> _Goal_:
Reproduce each line from the first in the data through the line that contains "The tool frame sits" exactly; give nothing else. Use JSON: a list with one string for each line that is not empty.

── Data

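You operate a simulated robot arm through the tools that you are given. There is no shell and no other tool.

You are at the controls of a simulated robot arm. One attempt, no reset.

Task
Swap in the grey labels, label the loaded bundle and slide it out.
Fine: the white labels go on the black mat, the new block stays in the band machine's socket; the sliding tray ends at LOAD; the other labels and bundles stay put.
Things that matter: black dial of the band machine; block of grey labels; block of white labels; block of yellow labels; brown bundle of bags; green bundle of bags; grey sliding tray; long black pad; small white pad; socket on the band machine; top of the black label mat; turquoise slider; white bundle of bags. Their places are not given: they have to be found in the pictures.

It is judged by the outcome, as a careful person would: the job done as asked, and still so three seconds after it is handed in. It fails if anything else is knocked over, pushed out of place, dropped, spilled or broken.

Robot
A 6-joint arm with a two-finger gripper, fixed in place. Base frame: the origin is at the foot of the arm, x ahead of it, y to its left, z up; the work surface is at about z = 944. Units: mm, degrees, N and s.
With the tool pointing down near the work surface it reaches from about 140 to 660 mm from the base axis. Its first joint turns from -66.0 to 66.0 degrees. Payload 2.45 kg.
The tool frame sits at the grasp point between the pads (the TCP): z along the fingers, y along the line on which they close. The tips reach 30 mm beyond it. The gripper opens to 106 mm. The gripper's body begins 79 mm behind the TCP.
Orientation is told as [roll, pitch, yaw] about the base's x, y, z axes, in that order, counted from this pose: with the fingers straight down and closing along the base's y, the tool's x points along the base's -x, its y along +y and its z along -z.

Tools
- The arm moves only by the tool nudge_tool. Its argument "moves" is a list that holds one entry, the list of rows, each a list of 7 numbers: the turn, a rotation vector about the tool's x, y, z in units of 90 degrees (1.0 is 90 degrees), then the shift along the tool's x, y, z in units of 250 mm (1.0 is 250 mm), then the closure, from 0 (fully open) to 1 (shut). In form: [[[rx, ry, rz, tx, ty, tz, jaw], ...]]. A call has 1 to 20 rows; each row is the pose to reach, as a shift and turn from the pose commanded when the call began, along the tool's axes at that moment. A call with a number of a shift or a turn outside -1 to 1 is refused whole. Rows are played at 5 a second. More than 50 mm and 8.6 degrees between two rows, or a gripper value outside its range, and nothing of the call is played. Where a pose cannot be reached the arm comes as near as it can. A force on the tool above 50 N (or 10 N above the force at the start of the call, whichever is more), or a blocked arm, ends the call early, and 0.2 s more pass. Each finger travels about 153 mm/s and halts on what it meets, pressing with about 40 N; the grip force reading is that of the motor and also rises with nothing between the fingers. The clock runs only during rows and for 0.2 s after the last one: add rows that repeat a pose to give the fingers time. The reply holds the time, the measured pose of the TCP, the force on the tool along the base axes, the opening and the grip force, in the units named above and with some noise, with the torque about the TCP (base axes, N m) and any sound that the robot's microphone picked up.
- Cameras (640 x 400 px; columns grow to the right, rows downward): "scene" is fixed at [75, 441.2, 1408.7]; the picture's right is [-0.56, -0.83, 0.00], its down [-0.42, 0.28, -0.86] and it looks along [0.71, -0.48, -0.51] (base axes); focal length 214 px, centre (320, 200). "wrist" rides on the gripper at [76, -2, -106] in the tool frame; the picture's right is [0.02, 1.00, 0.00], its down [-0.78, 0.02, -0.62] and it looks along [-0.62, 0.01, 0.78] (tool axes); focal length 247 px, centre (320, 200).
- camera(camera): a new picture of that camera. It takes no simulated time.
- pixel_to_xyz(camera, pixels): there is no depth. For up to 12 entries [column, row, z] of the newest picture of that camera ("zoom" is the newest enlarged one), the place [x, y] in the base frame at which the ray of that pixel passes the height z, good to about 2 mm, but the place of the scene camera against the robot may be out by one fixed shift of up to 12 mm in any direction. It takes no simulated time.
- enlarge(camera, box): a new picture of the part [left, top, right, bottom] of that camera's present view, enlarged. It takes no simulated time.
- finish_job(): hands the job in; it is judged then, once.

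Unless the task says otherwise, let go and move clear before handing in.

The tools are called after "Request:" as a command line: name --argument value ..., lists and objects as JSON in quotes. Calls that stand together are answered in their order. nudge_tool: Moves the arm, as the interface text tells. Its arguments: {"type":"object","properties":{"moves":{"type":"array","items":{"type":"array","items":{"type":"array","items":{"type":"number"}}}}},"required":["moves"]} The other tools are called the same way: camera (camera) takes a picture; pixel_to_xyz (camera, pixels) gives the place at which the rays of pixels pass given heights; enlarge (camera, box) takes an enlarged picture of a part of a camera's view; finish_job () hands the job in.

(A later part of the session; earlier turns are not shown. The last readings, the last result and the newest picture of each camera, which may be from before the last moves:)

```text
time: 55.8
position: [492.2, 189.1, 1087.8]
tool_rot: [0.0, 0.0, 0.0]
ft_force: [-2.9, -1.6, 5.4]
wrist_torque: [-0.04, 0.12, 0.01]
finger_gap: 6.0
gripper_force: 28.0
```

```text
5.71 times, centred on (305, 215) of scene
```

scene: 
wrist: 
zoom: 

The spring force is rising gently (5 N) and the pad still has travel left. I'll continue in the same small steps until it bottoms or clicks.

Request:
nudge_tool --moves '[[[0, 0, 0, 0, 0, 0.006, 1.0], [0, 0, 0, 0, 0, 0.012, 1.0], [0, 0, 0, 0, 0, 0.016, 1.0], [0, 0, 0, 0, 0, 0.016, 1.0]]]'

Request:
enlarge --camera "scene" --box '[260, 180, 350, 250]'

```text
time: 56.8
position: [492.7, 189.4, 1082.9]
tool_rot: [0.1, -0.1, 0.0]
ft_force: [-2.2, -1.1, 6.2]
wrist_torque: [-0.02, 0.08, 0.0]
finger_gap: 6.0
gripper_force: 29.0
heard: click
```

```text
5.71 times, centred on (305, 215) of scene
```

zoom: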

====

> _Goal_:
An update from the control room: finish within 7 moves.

────

> _Solution_:
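[
  "You operate a simulated robot arm through the tools that you are given. There is no shell and no other tool.",
  "You are at the controls of a simulated robot arm. One attempt, no reset.",
  "Task",
  "Swap in the grey labels, label the loaded bundle and slide it out.",
  "Fine: the white labels go on the black mat, the new block stays in the band machine's socket; the sliding tray ends at LOAD; the other labels and bundles stay put.",
  "Things that matter: black dial of the band machine; block of grey labels; block of white labels; block of yellow labels; brown bundle of bags; green bundle of bags; grey sliding tray; long black pad; small white pad; socket on the band machine; top of the black label mat; turquoise slider; white bundle of bags. Their places are not given: they have to be found in the pictures.",
  "It is judged by the outcome, as a careful person would: the job done as asked, and still so three seconds after it is handed in. It fails if anything else is knocked over, pushed out of place, dropped, spilled or broken.",
  "Robot",
  "A 6-joint arm with a two-finger gripper, fixed in place. Base frame: the origin is at the foot of the arm, x ahead of it, y to its left, z up; the work surface is at about z = 944. Units: mm, degrees, N and s.",
  "With the tool pointing down near the work surface it reaches from about 140 to 660 mm from the base axis. Its first joint turns from -66.0 to 66.0 degrees. Payload 2.45 kg.",
  "The tool frame sits at the grasp point between the pads (the TCP): z along the fingers, y along the line on which they close. The tips reach 30 mm beyond it. The gripper opens to 106 mm. The gripper's body begins 79 mm behind the TCP."
]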